Tuesday, May 26, 2009

Raspberry Shortbread

This recipe is so easy but it tastes amazing! It has a short list of ingredients and a very straightforward preparation. The flavor combination are just right. The original recipe ran in the February 2002 issue of SL. My version is a little different because I didn't follow the directions very well but liked how it turned out. Almond extract is what makes the recipe stand out. It calls for a powdered sugar glaze to be drizzled on top. I omit the glaze because the shortbread is sweet enough already.
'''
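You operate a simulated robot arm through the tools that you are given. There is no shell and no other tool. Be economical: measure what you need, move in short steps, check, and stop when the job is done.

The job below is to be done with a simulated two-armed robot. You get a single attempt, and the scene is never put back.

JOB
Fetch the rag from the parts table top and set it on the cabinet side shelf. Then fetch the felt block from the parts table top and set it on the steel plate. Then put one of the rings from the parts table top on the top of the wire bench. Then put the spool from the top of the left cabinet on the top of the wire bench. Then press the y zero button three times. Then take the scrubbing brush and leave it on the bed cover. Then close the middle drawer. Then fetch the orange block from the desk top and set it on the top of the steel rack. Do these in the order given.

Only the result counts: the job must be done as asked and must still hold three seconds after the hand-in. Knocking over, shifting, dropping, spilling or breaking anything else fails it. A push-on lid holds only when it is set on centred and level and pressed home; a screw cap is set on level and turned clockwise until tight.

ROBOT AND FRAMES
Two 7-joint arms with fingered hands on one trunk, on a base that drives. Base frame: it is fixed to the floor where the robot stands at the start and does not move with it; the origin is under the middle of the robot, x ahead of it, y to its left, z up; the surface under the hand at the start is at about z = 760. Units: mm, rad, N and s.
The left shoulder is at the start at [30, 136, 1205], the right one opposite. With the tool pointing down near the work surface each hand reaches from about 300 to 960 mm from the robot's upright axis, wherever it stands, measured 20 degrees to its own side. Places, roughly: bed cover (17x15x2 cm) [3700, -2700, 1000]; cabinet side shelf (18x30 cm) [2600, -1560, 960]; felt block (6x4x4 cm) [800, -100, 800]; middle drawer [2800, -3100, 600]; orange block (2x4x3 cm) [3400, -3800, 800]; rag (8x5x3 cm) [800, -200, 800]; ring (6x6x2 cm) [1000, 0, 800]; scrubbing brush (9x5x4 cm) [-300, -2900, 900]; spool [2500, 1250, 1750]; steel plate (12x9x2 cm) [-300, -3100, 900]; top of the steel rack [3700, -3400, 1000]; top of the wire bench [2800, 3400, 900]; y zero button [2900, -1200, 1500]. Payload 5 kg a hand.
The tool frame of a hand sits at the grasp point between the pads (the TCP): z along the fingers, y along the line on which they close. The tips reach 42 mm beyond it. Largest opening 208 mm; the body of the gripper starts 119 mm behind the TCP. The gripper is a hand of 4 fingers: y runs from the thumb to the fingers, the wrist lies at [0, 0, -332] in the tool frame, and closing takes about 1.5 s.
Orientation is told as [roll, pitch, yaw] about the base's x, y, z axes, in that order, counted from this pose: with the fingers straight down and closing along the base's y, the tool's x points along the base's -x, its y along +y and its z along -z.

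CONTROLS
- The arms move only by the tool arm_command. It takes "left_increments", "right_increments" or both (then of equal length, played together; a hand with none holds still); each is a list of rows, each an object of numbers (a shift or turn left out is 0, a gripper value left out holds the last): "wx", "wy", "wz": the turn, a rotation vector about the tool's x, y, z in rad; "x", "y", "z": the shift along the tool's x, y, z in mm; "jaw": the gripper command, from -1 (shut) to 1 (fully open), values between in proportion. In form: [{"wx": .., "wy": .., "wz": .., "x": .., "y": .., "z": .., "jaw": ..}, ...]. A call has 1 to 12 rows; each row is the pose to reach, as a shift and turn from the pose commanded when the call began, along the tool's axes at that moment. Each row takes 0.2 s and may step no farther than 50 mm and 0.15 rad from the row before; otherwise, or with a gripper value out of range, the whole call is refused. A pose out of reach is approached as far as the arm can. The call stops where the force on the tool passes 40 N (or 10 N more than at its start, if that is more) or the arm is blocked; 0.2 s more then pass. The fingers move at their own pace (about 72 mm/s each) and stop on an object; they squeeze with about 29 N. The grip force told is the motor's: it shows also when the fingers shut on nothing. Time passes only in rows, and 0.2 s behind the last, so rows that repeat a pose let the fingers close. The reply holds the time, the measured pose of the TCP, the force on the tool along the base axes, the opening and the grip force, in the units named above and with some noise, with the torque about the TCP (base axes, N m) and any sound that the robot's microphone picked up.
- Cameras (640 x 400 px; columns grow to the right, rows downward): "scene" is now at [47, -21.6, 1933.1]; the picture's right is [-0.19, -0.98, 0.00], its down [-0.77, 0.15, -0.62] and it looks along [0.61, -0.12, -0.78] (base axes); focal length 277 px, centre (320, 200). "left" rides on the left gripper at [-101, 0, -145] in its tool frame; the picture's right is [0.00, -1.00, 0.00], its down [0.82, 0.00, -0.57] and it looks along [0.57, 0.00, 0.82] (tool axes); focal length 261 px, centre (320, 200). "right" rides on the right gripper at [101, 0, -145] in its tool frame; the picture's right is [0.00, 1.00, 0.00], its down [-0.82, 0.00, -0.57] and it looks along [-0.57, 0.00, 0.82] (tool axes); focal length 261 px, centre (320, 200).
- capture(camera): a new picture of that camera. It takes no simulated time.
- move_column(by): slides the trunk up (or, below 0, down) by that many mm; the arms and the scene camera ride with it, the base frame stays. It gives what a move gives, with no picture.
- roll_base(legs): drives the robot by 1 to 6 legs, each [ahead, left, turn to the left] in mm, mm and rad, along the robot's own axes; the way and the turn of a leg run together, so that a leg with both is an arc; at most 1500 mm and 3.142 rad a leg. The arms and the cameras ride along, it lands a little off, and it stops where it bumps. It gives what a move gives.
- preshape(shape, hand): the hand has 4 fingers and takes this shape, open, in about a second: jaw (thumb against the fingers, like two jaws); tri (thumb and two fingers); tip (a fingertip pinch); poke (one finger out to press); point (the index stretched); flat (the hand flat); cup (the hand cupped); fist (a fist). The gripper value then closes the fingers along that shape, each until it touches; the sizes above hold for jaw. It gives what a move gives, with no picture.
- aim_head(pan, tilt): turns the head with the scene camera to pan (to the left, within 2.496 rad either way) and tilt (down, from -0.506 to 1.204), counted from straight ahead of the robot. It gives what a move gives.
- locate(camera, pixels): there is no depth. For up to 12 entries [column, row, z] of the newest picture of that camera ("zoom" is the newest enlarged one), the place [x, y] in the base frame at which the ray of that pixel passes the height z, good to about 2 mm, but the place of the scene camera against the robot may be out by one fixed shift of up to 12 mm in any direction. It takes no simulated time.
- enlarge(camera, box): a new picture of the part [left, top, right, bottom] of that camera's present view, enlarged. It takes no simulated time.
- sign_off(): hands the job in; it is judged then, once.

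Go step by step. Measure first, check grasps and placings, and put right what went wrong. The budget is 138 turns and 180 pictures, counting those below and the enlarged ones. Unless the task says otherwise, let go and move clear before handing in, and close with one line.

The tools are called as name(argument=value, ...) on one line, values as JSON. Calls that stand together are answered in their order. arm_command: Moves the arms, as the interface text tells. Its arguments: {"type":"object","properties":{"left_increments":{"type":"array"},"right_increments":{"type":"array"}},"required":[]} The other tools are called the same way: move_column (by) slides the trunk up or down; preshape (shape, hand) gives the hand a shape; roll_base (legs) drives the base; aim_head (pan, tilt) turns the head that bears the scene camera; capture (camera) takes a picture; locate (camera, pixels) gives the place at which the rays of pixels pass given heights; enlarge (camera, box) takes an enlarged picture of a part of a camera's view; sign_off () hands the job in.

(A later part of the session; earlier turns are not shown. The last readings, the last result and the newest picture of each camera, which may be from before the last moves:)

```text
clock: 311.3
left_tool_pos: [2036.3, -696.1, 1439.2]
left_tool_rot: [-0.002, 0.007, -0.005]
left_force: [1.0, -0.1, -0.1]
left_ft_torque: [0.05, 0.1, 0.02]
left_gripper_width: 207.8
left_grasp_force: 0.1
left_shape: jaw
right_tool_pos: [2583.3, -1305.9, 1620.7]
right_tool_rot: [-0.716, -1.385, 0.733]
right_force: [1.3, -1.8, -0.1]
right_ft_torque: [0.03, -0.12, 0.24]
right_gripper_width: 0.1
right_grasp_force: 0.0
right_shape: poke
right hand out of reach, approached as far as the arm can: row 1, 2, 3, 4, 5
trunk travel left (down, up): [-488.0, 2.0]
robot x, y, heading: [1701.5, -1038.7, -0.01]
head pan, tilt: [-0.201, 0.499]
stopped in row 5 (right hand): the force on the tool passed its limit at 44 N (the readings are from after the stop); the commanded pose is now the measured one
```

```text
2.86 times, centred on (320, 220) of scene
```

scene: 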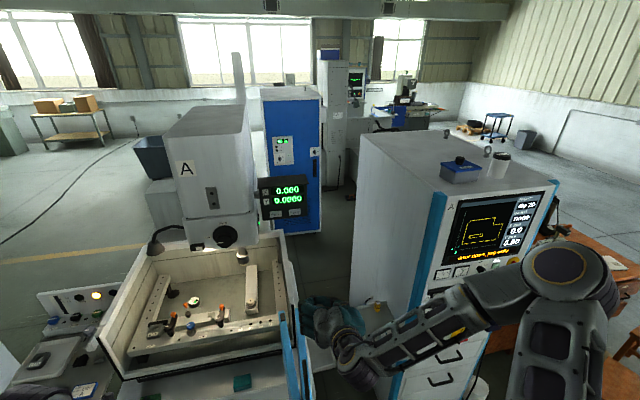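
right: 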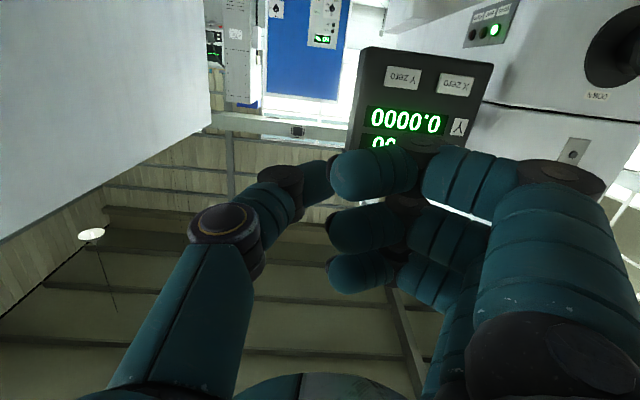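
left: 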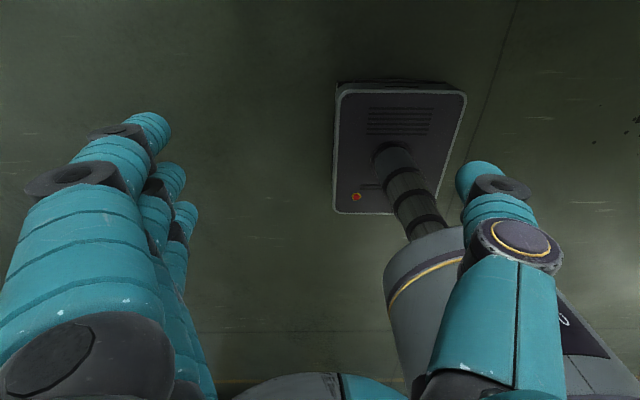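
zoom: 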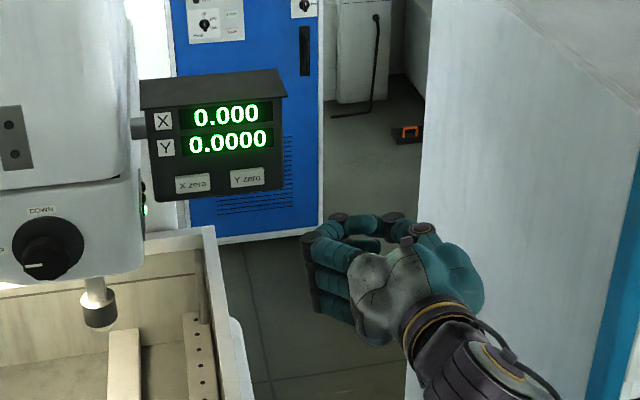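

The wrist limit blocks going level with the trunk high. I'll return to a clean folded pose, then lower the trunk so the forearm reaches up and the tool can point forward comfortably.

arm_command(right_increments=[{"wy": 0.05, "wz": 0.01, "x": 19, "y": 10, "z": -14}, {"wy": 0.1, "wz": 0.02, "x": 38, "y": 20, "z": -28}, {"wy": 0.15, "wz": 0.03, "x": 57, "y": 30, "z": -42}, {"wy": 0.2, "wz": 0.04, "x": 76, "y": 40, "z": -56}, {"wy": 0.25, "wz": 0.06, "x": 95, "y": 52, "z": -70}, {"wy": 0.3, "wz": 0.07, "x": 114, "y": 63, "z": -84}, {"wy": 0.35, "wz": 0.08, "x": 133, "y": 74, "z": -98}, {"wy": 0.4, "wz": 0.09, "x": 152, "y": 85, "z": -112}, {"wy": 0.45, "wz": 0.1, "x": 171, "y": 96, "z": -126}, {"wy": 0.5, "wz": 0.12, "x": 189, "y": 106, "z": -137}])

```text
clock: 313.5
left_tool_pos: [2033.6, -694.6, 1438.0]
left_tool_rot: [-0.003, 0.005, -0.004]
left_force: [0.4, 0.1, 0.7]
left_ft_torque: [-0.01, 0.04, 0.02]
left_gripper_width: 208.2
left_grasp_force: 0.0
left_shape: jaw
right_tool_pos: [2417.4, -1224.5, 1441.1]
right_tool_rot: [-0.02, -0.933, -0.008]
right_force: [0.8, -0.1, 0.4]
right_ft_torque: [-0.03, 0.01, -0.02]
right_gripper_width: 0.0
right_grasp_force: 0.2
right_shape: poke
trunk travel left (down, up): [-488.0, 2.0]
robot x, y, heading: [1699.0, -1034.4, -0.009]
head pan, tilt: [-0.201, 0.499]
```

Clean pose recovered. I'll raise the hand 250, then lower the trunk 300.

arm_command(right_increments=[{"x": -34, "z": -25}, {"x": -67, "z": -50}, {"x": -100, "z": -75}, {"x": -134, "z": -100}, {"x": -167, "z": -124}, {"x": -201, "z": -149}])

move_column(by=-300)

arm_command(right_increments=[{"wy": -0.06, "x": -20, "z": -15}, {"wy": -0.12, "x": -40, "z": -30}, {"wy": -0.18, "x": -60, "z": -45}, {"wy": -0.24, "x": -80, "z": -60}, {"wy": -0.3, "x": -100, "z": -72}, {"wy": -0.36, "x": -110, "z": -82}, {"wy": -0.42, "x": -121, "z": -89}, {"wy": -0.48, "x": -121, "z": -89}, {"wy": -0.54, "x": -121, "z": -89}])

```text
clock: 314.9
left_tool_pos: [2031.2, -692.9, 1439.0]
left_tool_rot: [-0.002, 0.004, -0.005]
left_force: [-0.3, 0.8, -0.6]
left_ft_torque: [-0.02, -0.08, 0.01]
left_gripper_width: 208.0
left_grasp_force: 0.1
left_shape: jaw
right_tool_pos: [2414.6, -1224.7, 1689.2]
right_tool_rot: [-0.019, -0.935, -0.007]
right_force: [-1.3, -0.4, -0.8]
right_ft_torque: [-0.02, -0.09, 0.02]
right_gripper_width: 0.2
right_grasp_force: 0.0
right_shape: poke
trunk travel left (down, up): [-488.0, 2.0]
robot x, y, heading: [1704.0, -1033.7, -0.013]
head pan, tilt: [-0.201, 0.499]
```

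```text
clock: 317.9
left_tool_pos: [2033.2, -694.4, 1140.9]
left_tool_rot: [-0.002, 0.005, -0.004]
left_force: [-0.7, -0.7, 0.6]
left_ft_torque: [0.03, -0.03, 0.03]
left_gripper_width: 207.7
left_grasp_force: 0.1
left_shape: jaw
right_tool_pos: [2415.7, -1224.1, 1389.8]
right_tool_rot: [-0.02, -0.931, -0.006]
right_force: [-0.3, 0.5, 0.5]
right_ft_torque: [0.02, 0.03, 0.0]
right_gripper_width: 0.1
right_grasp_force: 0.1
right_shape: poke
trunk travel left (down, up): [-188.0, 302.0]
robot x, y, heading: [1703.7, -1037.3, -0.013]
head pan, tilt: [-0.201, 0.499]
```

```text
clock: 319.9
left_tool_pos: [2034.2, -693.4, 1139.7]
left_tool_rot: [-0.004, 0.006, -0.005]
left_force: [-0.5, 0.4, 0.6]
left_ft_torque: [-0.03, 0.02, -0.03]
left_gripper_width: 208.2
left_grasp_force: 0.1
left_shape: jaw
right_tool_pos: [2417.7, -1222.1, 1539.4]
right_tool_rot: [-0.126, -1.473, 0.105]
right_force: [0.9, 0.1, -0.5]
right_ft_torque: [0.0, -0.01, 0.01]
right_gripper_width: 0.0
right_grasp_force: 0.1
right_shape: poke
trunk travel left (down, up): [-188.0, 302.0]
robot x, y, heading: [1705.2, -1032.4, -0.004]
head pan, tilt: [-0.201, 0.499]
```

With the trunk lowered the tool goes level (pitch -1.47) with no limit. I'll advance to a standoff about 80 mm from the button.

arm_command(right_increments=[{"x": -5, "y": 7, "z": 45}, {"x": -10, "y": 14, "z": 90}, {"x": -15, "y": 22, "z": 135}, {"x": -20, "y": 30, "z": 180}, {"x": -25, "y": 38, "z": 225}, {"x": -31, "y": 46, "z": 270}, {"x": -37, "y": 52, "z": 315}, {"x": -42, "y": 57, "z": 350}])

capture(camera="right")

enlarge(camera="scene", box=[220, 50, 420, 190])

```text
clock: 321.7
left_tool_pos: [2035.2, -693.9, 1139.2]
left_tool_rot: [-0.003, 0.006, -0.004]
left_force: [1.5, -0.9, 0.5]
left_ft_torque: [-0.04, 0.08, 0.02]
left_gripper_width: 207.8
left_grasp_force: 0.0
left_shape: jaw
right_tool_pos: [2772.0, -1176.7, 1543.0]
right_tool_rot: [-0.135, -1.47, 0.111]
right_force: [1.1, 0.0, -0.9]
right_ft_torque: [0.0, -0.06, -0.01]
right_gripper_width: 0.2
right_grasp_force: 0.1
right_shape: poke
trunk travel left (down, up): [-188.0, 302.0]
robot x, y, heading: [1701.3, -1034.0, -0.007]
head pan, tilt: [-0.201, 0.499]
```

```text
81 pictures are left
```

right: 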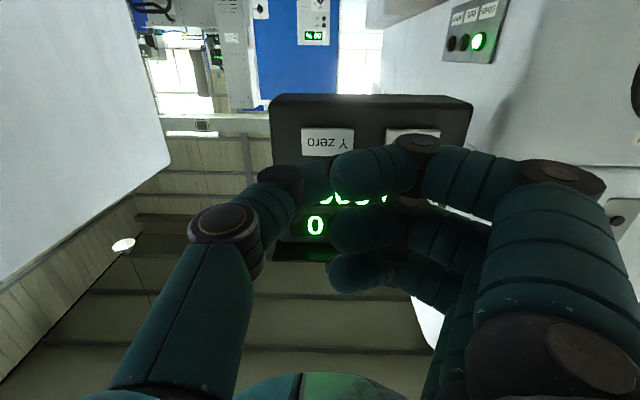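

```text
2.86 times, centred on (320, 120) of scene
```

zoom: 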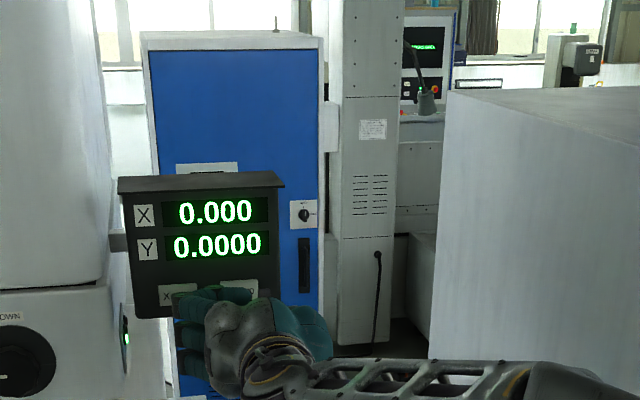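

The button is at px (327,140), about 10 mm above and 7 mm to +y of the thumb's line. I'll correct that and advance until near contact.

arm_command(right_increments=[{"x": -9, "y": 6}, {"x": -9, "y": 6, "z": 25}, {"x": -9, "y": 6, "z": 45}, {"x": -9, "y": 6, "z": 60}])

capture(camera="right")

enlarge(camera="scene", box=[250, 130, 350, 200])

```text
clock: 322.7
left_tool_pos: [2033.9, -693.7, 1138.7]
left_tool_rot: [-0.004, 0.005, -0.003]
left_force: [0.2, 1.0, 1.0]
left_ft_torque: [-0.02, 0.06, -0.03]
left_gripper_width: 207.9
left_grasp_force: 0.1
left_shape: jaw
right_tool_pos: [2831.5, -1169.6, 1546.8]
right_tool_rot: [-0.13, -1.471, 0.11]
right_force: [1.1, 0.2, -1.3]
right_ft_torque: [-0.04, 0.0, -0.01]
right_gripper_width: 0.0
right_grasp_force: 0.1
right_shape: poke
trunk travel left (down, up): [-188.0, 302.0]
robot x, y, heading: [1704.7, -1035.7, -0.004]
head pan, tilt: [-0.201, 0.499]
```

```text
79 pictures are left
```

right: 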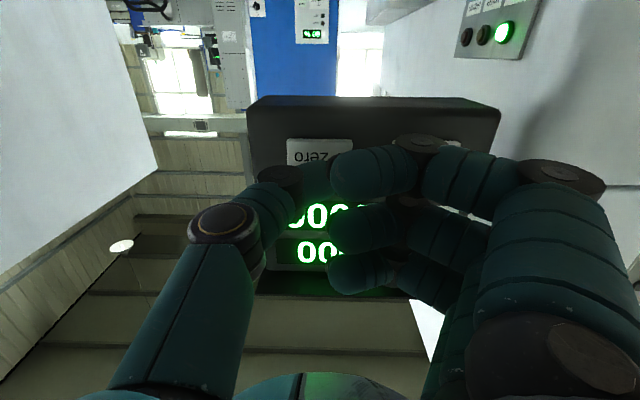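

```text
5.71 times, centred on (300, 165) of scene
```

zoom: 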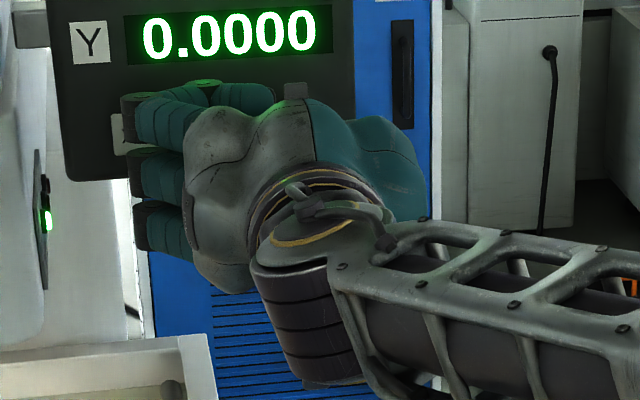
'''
Raspberry-Almond Shortbread
1 cup butter, softened
2/3 cup sugar
2 1/2 cups all-purpose flour
1/2 tsp. almond extract
Seedless raspberry jam

1. Beat butter and sugar at medium speed with an electric mixture until light and fluffy. Gradually beat in flour. Stir in almond extract.
2. Divide dough into 6 portions. Roll out each portion into a narrow strip (Mine look like Play-Doh snakes.) Flatten each strip; use your thumb to make a shallow indentation down the center of each strip.
3. Heat jam (about half a jar) in microwave for 30 seconds. Spoon jam in center indentation of each strip.
4. Bake at 350° for 15 minutes. Remove from oven and let cool. Cut into small pieces.